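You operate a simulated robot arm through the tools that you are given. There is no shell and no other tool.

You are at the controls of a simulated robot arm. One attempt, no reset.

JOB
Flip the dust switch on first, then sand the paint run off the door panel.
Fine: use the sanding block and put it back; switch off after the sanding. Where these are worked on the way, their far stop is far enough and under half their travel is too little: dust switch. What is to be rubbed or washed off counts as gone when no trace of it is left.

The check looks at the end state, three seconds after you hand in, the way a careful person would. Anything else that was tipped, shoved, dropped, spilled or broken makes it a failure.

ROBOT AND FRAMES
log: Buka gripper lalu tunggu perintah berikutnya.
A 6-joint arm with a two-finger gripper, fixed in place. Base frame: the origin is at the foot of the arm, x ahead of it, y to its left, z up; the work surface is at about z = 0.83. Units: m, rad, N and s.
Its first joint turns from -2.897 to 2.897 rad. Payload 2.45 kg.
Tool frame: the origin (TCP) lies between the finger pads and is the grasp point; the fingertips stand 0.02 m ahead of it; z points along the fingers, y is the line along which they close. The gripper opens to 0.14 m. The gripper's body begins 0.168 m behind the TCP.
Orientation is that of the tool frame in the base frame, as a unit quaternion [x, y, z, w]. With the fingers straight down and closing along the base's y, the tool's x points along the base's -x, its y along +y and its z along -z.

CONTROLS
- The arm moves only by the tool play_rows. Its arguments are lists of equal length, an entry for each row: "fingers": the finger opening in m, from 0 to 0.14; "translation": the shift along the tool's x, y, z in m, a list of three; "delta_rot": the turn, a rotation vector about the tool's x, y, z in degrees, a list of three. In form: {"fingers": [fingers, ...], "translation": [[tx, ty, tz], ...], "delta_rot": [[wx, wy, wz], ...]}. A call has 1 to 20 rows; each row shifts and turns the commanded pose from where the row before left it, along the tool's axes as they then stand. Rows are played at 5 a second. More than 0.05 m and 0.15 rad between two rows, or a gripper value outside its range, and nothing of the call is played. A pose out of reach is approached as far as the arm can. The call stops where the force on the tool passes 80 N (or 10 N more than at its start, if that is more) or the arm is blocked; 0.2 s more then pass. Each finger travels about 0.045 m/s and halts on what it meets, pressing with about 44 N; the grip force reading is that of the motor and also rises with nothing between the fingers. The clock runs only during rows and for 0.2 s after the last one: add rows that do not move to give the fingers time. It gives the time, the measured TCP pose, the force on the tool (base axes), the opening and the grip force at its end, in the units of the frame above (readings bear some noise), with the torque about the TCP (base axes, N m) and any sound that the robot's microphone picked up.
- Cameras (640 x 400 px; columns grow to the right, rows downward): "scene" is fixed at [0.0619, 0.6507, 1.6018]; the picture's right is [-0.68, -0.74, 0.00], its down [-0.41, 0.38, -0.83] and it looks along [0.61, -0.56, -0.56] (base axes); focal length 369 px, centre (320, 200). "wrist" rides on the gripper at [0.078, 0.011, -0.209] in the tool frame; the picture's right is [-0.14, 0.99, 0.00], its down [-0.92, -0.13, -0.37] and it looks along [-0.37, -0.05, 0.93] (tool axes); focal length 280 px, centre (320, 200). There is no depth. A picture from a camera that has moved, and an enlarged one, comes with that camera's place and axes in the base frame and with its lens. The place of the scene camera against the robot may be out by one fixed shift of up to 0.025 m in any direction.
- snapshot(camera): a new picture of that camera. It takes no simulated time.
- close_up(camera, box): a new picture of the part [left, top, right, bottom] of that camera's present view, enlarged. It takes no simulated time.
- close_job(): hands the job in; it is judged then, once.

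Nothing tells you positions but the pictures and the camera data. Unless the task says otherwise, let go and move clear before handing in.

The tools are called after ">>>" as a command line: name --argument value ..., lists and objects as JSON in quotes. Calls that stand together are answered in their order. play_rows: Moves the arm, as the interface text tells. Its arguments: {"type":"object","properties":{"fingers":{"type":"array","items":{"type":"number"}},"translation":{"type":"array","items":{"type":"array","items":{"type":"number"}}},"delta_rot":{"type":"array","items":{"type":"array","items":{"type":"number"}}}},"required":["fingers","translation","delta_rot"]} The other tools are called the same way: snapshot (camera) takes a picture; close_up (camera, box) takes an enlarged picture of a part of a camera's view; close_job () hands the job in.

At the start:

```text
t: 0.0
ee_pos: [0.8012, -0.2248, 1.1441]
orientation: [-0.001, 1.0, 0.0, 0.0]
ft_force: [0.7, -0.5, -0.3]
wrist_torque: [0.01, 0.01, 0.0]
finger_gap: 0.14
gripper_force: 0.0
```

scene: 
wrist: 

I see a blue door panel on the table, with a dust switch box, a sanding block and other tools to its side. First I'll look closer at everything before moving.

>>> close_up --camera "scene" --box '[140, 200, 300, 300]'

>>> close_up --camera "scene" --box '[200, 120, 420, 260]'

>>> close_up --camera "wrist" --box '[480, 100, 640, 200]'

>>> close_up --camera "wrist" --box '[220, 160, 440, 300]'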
::::::::::
- Work to be completed -
Return all lines of the material above in which the word "view" occurs.

- Problem solution -
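- close_up(camera, box): a new picture of the part [left, top, right, bottom] of that camera's present view, enlarged. It takes no simulated time.
The tools are called after ">>>" as a command line: name --argument value ..., lists and objects as JSON in quotes. Calls that stand together are answered in their order. play_rows: Moves the arm, as the interface text tells. Its arguments: {"type":"object","properties":{"fingers":{"type":"array","items":{"type":"number"}},"translation":{"type":"array","items":{"type":"array","items":{"type":"number"}}},"delta_rot":{"type":"array","items":{"type":"array","items":{"type":"number"}}}},"required":["fingers","translation","delta_rot"]} The other tools are called the same way: snapshot (camera) takes a picture; close_up (camera, box) takes an enlarged picture of a part of a camera's view; close_job () hands the job in.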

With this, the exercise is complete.